10章<23節>イエスは弟子たちを見回して言われた。「財産のある者が神の国に入るのは、なんと難しいことか。」<24節>弟子たちはこの言葉を聞いて驚いた。イエスは更に言葉を続けられた。「子たちよ、神の国に入るのは、なんと難しいことか。<25節>金持ちが神の国に入るよりも、らくだが針の穴を通る方がまだ易しい。」<26節>弟子たちはますます驚いて、「それでは、だれが救われるのだろうか」と互いに言った。<27節>イエスは彼らを見つめて言われた。「人間にできることではないが、神にはできる。神は何でもできるからだ。」<28節>ペトロがイエスに、「このとおり、わたしたちは何もかも捨ててあなたに従って参りました」と言いだした。<29節>イエスは言われた。「はっきり言っておく。わたしのためまた福音のために、家、兄弟、姉妹、母、父、子供、畑を捨てた者はだれでも、<30節>今この世で、迫害も受けるが、家、兄弟、姉妹、母、子供、畑も百倍受け、後の世では永遠の命を受ける。<31節>しかし、先にいる多くの者が後になり、後にいる多くの者が先になる。」

 今朝は、先週からの続きです。
 ある人が「永遠の命」を得ることを望んで、主イエスに「何をしたらよいか」と尋ね、主イエスが「持っているものを売り払い、貧しい人々に施し、それから、わたしに従いなさい」と言われたことに対して、この人は主の言葉に従えませんでした。
 そのことを受けて、主イエスは、23節「弟子たちを見回して言われ」ました。単に弟子たちに「言われた」のではなく、弟子たちを「見回して」と記されております。なぜでしょうか。それは、聞く者が「主の眼差しを感じるため、感じるように」です。聞く者、それは、私どもも含まれておりますから、弟子たちだけにではなく、この御言葉を聞く者すべてに、主イエスの眼差しが向けられ、語られているのだということが示されております。

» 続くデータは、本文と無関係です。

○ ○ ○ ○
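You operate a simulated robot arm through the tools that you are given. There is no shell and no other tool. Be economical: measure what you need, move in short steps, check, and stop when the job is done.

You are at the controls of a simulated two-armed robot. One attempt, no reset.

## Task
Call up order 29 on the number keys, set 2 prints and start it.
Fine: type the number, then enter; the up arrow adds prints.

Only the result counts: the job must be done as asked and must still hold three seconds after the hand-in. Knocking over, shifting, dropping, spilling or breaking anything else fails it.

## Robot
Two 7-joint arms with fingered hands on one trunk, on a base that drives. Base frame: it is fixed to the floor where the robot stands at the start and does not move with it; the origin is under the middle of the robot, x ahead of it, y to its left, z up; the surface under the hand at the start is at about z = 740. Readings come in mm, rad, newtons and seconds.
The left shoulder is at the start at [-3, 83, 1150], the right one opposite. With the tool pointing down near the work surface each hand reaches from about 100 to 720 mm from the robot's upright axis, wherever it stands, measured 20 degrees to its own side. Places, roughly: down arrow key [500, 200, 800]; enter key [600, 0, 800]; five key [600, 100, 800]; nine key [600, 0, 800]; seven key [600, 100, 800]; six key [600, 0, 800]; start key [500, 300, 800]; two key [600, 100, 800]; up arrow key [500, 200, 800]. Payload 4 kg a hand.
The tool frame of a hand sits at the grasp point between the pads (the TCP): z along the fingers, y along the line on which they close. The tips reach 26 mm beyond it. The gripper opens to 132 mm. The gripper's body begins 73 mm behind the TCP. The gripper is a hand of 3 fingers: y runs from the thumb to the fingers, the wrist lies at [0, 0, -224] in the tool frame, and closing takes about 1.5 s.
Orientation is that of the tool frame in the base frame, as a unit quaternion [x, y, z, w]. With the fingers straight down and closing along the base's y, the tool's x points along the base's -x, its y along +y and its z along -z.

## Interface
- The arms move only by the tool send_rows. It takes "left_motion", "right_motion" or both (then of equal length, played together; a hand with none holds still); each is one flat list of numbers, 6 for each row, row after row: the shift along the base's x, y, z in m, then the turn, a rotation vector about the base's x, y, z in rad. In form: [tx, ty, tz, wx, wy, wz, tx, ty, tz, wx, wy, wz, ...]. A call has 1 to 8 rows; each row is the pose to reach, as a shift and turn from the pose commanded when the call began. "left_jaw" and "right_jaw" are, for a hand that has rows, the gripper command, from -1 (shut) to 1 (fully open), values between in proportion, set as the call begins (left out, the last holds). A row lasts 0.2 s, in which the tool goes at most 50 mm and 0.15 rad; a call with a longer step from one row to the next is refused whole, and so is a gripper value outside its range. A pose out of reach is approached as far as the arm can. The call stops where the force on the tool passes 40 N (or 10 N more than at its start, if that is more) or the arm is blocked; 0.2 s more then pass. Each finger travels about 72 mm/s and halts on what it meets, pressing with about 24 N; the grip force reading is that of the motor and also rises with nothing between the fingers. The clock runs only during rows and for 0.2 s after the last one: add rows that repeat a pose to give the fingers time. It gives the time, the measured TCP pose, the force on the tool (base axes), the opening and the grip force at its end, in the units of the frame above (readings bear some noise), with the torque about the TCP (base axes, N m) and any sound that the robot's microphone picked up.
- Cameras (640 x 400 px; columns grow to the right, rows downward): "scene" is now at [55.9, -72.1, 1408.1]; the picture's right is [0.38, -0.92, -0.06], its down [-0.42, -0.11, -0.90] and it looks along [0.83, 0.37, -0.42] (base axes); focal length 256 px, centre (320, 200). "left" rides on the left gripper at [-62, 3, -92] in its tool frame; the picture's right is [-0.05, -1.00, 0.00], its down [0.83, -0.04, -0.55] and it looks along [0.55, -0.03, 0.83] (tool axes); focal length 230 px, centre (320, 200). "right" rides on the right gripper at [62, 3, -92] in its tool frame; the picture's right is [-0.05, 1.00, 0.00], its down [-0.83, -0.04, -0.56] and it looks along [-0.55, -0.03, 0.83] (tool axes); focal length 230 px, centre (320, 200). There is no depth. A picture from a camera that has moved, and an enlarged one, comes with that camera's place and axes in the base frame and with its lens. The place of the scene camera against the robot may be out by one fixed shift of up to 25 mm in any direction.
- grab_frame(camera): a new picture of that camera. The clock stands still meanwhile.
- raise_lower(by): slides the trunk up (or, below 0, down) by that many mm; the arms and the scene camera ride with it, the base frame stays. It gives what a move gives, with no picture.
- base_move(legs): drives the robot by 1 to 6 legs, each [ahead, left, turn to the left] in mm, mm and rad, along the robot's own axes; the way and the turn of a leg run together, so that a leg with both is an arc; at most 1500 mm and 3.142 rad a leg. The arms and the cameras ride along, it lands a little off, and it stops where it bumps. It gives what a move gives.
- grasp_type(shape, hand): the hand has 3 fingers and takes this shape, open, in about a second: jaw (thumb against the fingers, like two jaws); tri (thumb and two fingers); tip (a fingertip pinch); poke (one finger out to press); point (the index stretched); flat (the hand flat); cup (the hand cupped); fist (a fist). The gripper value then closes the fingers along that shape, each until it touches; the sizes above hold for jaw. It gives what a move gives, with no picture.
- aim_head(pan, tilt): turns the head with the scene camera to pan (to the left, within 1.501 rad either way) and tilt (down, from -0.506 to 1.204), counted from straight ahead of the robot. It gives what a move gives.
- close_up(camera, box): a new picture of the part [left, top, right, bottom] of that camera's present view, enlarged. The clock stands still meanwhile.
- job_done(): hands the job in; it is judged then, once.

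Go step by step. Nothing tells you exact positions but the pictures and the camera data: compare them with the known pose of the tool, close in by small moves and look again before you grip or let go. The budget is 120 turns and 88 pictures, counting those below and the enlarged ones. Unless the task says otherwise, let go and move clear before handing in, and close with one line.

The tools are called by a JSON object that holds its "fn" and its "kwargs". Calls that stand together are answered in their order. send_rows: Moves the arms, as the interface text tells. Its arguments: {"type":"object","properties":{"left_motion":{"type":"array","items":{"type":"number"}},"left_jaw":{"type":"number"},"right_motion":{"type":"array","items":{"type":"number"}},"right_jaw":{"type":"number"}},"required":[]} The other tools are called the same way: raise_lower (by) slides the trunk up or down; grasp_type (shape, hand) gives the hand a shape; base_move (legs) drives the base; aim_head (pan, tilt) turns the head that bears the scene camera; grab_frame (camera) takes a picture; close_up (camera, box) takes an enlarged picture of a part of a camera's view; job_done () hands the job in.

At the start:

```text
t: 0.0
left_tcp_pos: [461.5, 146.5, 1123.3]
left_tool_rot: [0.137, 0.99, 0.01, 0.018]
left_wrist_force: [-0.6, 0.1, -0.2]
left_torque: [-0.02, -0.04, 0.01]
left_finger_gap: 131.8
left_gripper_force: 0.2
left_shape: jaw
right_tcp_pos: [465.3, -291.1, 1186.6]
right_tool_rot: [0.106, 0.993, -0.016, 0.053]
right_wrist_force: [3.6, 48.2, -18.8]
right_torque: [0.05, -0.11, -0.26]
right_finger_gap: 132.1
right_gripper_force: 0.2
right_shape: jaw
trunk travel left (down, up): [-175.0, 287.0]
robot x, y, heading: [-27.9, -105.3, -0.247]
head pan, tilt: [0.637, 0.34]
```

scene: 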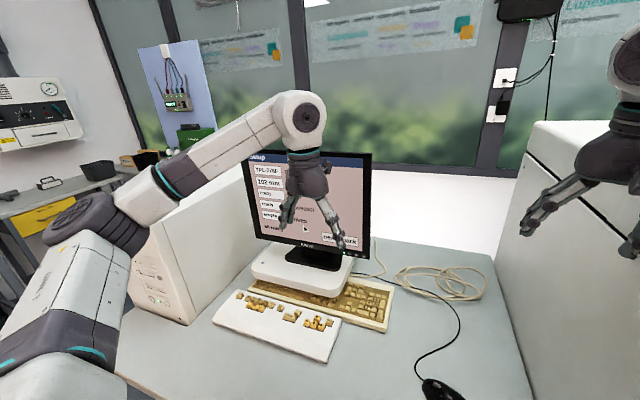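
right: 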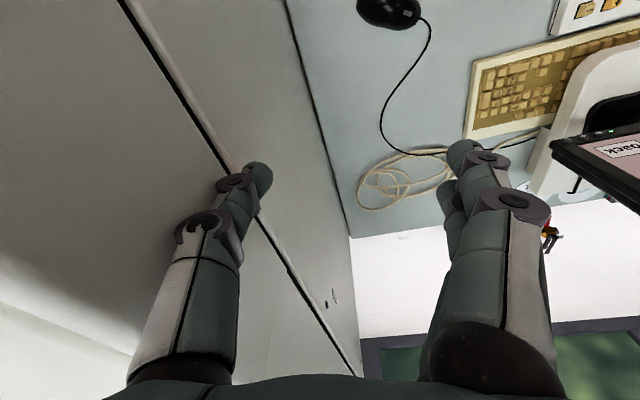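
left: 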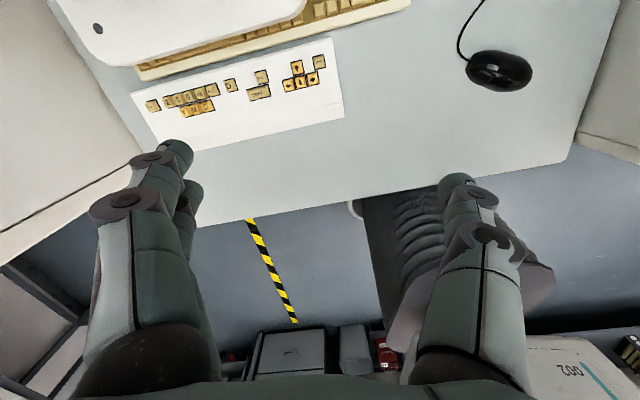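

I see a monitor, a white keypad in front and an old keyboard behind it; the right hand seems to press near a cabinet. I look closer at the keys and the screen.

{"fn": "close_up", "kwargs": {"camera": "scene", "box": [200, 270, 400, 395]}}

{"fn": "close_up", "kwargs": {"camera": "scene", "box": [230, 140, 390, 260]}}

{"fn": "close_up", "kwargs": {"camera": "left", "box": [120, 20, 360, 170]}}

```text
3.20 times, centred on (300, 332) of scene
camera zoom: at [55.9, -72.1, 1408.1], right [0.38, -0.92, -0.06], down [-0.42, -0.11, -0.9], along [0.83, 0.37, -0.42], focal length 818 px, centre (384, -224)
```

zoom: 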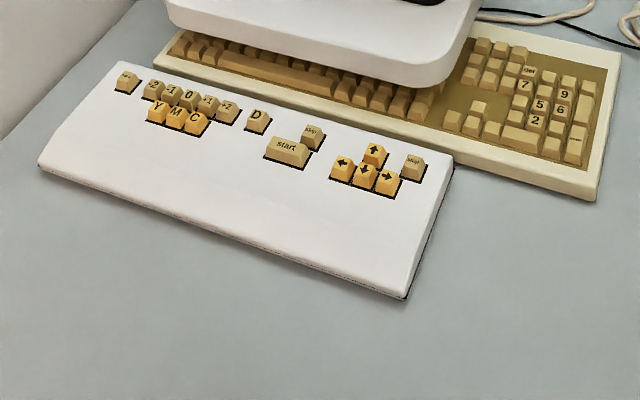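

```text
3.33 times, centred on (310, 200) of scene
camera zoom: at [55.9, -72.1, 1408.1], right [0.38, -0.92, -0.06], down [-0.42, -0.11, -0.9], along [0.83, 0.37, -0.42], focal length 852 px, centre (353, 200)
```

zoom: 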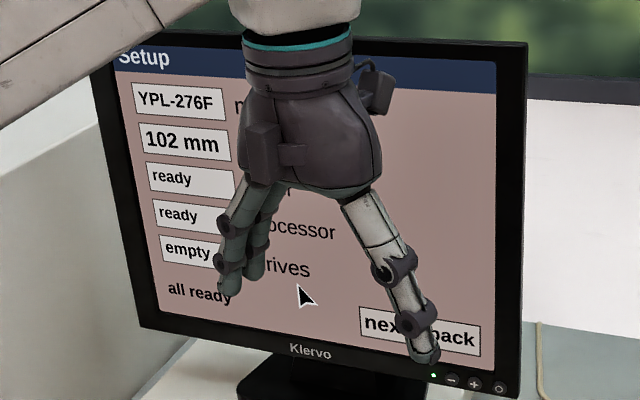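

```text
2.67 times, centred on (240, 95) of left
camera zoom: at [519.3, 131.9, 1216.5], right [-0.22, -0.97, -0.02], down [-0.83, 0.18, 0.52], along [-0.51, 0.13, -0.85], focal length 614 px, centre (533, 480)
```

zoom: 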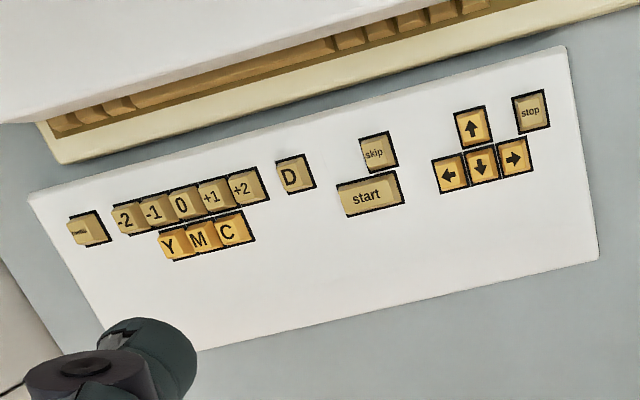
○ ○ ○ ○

 前のところで、主イエスは、教えを乞うたその人に「貧しい人々に施し、天に富を積み、それから、わたしに従いなさい」と勧めましたが、この人は「悲しみながら立ち去った。たくさんの財産を持っていたからである」と言われております。それを受けて、主イエスが「金持ちが神の国に入ることは、なんと難しいことか」と言われました。
 ここで知らなければならないことは、ただ単に「財産を持っているから、従えない」と一般化して言われていることとは違うということです。
 「施し」の目的は「天に宝を積むこと」です。主イエスは「施しなさい。そうすれば天に宝を積むことになる」と言われました。けれども、施しによって救われる、永遠の命を得るとは言っておられません。主はこの人を、「天に宝をつむように」と導いておられるのであって、その行いが救いとなるとは言われないのです。
 天に宝を積むことを神が評価してくださって救われるということではない。「救い」は、あくまでも「神が恵みとしてくださるものである」ことを、主は徹して言っておられるのです。「救い、永遠の命」、それは「主に従うこと」にかかっております。財産があるということは、主に従えないことの理由の一つに過ぎないことなのです。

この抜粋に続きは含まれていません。